>> Begin Dataset section
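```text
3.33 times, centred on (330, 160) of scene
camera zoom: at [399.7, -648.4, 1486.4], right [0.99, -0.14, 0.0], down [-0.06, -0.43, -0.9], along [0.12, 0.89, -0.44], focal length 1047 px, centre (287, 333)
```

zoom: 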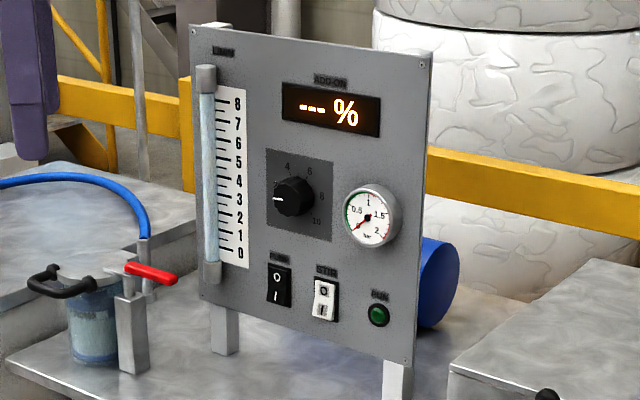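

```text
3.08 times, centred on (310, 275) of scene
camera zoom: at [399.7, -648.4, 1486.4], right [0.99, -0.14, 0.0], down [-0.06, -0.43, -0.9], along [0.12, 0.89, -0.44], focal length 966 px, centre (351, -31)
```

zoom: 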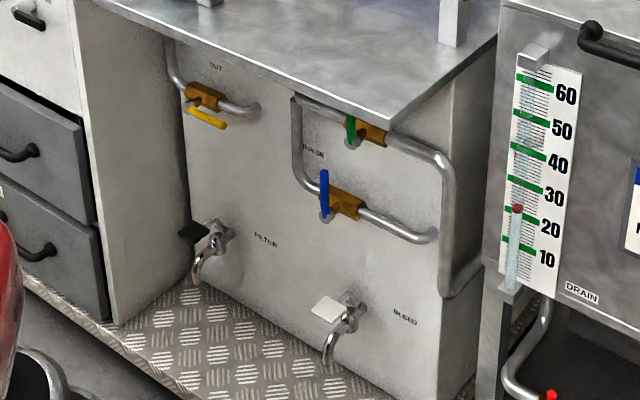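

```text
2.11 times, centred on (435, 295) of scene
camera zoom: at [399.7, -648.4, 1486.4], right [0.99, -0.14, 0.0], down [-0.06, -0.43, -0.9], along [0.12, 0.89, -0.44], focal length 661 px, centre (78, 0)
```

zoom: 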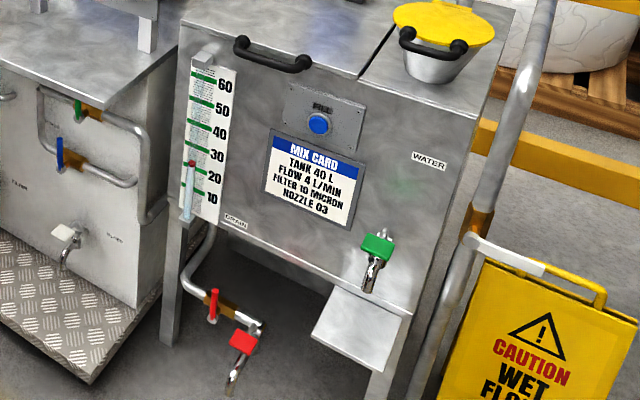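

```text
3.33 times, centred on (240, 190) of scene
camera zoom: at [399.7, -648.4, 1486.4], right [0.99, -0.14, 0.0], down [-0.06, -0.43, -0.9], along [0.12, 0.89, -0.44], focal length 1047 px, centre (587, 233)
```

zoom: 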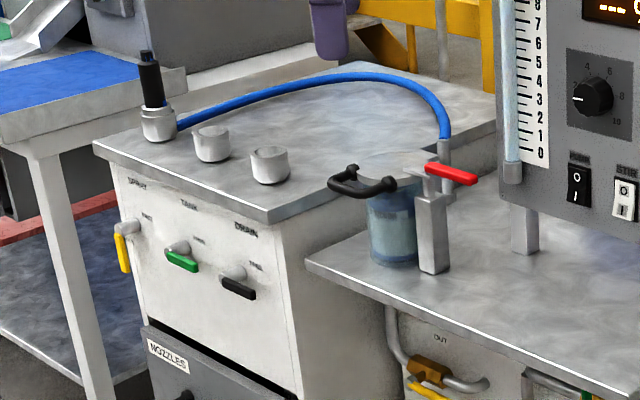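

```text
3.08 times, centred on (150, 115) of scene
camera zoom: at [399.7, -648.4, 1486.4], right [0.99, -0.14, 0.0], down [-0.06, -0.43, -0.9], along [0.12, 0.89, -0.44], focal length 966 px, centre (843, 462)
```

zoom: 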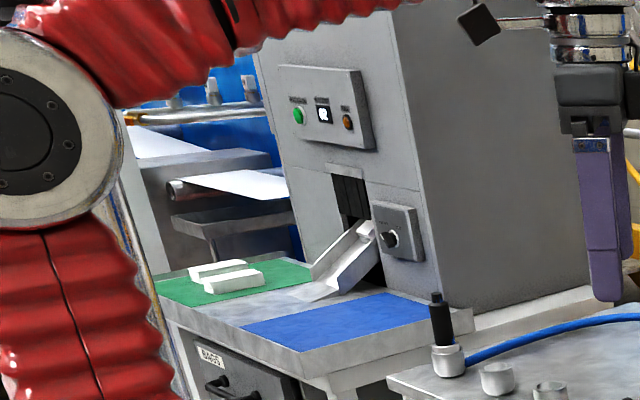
>> End Dataset section
◆ The exercise: Count every line in the listing above that holds "centred", then report only the count.

◆ Finished task: 5